Saturday, July 9, 2011

Scotty Doesn't Know

As many of you know, and really considering how much I've talked about it as all of you should know, I will be going to Europe tomorrow for my first hop across the pond in five years and my first wild youthful-indiscretion filled backpacking trip, well, ever. As a result, I've basically been playing the movie Eurotrip in my head for the last several days and quoting some of my favorite lines in it like, "You brought a guide book to a party?" and "I saw a gay porno once. I didn't know it until halfway in. The girls never came. The girls never came!" And to think, the only reason I saw the movie when it came out was because it was the only one playing after Starsky and Hutch that we could sneak into.

Oh college.

In any event, this wild whirlwind trip will take me through Rotterdam, Antwerp, the Hague, Amsterdam, Berlin, Prague, Vienna, Munich, Aachen and Brussels in roughly two and a half weeks, so I'm going to be out of the loop a little bit and sparsely updating here if at all.

But that's not the real concern that is weighing on all of our minds. The real concern, obviously, is "How will Dave's wild Eurotrip impact his favorite baseball team, the New York Mets?" It's a question we've asked ourselves for ages, with great minds often going mad in the process. In fact, it was St. Thomas Aquinas who at one point said, "A Met has free choice to the extent that he is rational," which one has to assume that the Amazins and myself, really, operate independently of one another.

However, a look at some of the evidence argues otherwise. See in my last few entries I noted this impending concern by expressing relief that I won't be in the U.S. to see what I can only assume is likely to be the Mets' inevitable downfall and tumble in the wild card standings. After all, I had mostly mentally checked out before this season began expecting an 82-win season at best (which is about what they're on pace for at the moment), but that doesn't take into account how well they've played over the last month and since the first 18 games in particular, which would indicate an increasing rate of productivity and wins. Essentially, their likely win output over a broader sample size is hampered by their horrendous start, but if we take a derivative of the data set, we'll see that the rate in change in the function when X=July 9 is obviously much higher than it was on April 16.
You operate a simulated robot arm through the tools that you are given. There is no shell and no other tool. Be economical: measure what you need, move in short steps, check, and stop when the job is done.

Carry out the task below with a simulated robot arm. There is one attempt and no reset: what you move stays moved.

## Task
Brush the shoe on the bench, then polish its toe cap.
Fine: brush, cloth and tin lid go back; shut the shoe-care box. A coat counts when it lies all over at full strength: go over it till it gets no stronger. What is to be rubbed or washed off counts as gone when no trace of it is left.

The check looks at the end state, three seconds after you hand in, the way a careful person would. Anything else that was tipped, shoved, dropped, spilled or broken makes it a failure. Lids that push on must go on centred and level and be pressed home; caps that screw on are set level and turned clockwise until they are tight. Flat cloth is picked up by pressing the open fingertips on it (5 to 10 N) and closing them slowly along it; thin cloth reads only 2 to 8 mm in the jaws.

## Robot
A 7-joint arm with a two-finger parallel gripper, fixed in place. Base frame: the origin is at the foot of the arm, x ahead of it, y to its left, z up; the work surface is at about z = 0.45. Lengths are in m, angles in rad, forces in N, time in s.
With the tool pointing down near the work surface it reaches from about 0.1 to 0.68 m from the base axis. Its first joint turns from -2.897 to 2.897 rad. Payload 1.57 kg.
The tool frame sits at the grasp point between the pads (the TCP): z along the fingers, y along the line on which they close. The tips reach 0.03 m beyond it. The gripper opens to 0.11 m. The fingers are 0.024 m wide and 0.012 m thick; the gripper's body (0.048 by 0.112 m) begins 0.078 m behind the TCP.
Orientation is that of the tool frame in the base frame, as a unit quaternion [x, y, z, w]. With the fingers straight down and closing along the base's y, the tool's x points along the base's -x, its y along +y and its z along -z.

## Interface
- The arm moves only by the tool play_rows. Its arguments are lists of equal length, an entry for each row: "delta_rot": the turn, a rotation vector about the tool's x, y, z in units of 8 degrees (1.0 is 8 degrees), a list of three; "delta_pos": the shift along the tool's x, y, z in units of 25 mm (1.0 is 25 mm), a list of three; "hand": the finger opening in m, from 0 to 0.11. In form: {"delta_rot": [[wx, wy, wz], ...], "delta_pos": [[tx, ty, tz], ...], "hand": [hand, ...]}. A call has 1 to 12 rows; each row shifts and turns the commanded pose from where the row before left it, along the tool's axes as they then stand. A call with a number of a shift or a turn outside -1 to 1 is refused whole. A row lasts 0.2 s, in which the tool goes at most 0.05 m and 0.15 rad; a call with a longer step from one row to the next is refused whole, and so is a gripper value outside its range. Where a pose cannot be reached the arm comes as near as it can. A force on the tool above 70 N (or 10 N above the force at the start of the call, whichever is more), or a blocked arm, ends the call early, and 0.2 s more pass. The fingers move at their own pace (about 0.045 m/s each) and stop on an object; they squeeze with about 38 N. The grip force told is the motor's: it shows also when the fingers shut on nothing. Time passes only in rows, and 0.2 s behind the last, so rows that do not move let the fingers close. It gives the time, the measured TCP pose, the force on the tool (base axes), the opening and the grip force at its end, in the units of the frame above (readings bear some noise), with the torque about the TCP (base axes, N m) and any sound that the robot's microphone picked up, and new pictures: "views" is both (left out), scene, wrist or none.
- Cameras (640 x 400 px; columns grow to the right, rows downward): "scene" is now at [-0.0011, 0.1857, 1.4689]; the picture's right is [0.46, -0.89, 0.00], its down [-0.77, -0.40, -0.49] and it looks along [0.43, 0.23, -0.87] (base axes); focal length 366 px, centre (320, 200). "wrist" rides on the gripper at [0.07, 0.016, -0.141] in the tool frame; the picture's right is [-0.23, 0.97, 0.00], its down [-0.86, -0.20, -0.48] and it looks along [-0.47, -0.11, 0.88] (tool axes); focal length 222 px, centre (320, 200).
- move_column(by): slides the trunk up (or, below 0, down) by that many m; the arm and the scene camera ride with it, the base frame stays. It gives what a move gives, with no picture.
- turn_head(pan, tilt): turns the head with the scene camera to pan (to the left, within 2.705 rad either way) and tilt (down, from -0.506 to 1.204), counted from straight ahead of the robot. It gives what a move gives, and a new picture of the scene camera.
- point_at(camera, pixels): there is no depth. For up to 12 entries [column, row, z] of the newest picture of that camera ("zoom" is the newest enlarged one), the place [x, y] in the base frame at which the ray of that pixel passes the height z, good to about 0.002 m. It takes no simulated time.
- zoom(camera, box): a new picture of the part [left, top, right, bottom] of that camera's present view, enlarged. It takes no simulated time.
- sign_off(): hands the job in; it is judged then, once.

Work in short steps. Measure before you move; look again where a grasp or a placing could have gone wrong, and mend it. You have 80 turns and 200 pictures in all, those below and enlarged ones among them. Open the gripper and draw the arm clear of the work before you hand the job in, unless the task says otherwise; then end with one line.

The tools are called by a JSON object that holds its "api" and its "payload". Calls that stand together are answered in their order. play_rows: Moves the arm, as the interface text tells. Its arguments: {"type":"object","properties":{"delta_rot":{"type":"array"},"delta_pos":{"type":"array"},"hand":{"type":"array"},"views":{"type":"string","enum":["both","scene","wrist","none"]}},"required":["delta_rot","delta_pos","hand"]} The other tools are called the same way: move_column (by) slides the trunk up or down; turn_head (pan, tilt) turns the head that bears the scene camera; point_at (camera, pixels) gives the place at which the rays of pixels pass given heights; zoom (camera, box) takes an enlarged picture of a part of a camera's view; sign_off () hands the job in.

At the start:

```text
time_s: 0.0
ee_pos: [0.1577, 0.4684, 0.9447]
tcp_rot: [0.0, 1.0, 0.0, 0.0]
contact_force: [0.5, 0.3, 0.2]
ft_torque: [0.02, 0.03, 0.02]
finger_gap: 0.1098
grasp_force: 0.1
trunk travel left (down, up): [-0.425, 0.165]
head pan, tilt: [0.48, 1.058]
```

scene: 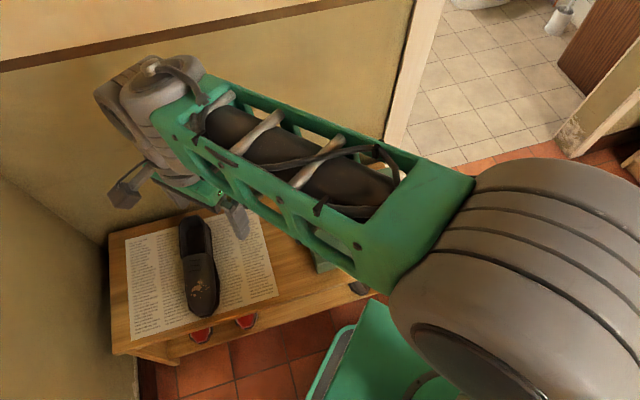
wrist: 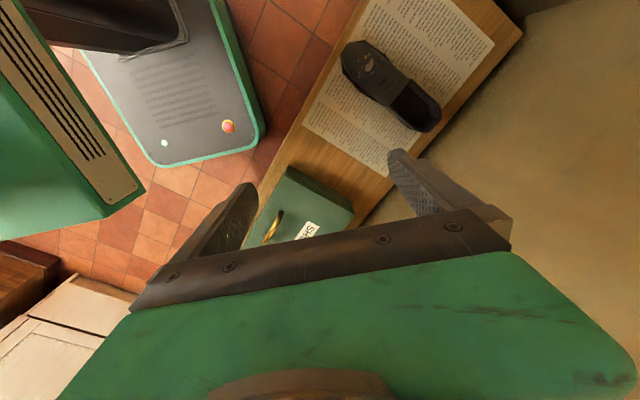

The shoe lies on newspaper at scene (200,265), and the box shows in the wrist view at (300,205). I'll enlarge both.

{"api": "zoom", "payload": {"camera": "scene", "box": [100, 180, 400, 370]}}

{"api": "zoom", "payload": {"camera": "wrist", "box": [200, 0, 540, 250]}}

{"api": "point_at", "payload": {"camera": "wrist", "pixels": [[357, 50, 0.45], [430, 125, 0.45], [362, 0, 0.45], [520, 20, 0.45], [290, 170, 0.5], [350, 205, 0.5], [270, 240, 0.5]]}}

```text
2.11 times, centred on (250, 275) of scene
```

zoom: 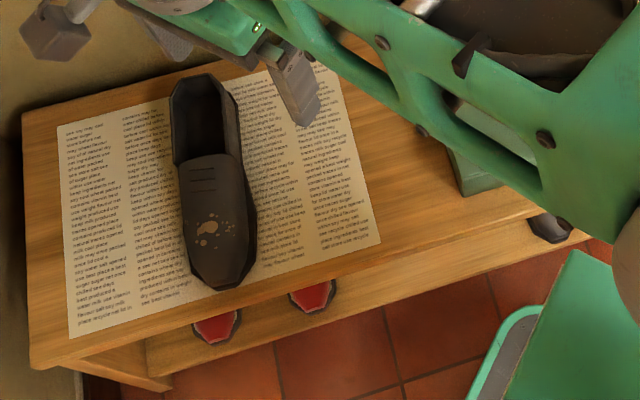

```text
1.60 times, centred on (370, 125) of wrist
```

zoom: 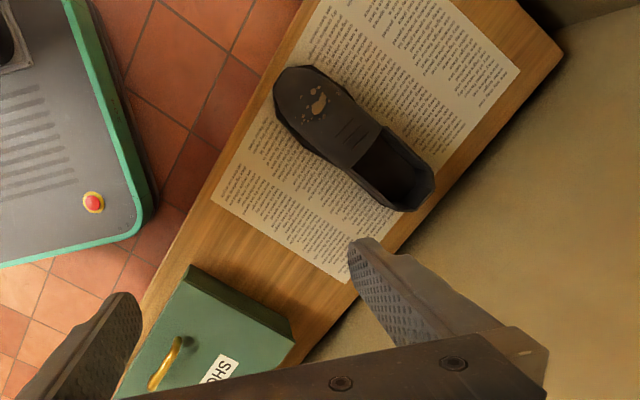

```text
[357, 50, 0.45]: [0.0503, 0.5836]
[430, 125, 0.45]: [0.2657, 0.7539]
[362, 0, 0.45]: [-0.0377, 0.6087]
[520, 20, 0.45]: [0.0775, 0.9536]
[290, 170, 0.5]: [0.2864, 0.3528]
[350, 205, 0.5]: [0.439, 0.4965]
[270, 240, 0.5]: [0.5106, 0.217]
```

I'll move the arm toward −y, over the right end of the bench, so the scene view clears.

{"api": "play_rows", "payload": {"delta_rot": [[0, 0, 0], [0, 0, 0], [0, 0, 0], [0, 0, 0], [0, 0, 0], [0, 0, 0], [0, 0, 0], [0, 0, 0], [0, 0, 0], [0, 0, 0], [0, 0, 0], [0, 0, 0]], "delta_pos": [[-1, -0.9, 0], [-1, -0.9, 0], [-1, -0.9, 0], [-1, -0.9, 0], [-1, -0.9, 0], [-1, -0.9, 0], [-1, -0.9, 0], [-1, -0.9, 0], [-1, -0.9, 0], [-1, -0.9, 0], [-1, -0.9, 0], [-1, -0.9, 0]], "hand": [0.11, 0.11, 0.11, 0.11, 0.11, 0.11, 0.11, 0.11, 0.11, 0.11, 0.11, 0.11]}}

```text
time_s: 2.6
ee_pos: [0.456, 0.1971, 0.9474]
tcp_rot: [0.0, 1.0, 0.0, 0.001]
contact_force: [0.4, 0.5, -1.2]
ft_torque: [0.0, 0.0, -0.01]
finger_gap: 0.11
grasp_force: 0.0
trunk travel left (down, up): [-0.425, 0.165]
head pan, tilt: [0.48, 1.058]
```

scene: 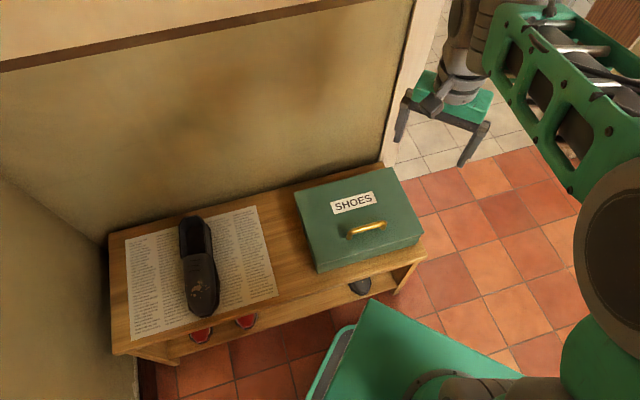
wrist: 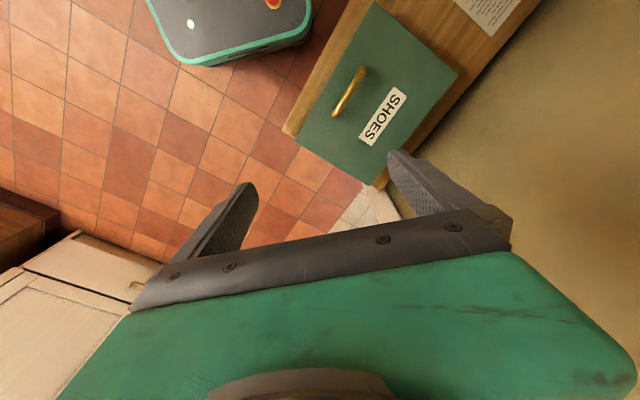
Did I lose you? I got all calculus-y on you for a second. It's been a few years. Essentially, what I'm saying is the increased rate of change means that if they continue to improve exponentially, they're likely to win more than 82 games. Unless this is a parabolic function. I think. I was a history major, what do you want from me.

I'm getting off track.

Here is the key information you need to know. I was wondering if I stood a chance to miss out on the Mets' season free fall by being in Europe but if the past is any indication that chance seems... not so likely. This will be the third time I have traveled to mainland Europe. My first trip was in April of 2000 when I went to France with Madame Said's French class in 9th grade. The second was in April and May of 2006 when as a junior in college I went to an academic conference in Metz, France and Saarbrucken, Germany to discuss Germany's national identity at the 1936 Berlin Olympics as compared to the 1972 Munich Olympics.

If you're a Mets fan the years 2000 and 2006 should clearly stick out to you as the last two times the Mets went to the NLCS, in the case of 2000 they reached the World Series and in 2006 they should have (and I'm convinced would have won the whole thing if they did). Of course those teams were far better than the one playing now, but here's the real question. How did the Mets do exactly while I was in Europe?

I don't remember the exact dates of my trip in 2000, but I do know that every morning I went to a news stand to get a copy of the International Herald Tribune so I could see the score of the Mets game and every day they seemed to win. In fact, over the nine days I was in Europe, the Mets won nine games.

In 2006, my trip took me to Europe from April 25 to May 4, and if we glance at the Mets' schedule that season we find that they went 7-2 over that span.

So essentially, in the 18 days I've spent on mainland Europe, the New York Mets are a combined 16-2, good for a sparkling .888 winning percentage. I'm about to double those 18 days and I guess we'll see if the Mets can double that impressive mark. I'm assuming they probably won't but all in all a man can dream -- particularly since going 13-2 in the 15 games they'll play while I'm out of the country will seriously thrust them into the middle of the Wild Card, and possibly divisional, race. And that would be something wholly unexpected when the season began.

If it happens, I think it's pretty clear they'll have me to thank.

Enjoy the rest of your July everyone. I'll try my best to check in while I'm prancing around Europe. If I don't, you can be sure I'll write a follow-up to see if my trip actually helped the Mets chase a pennant.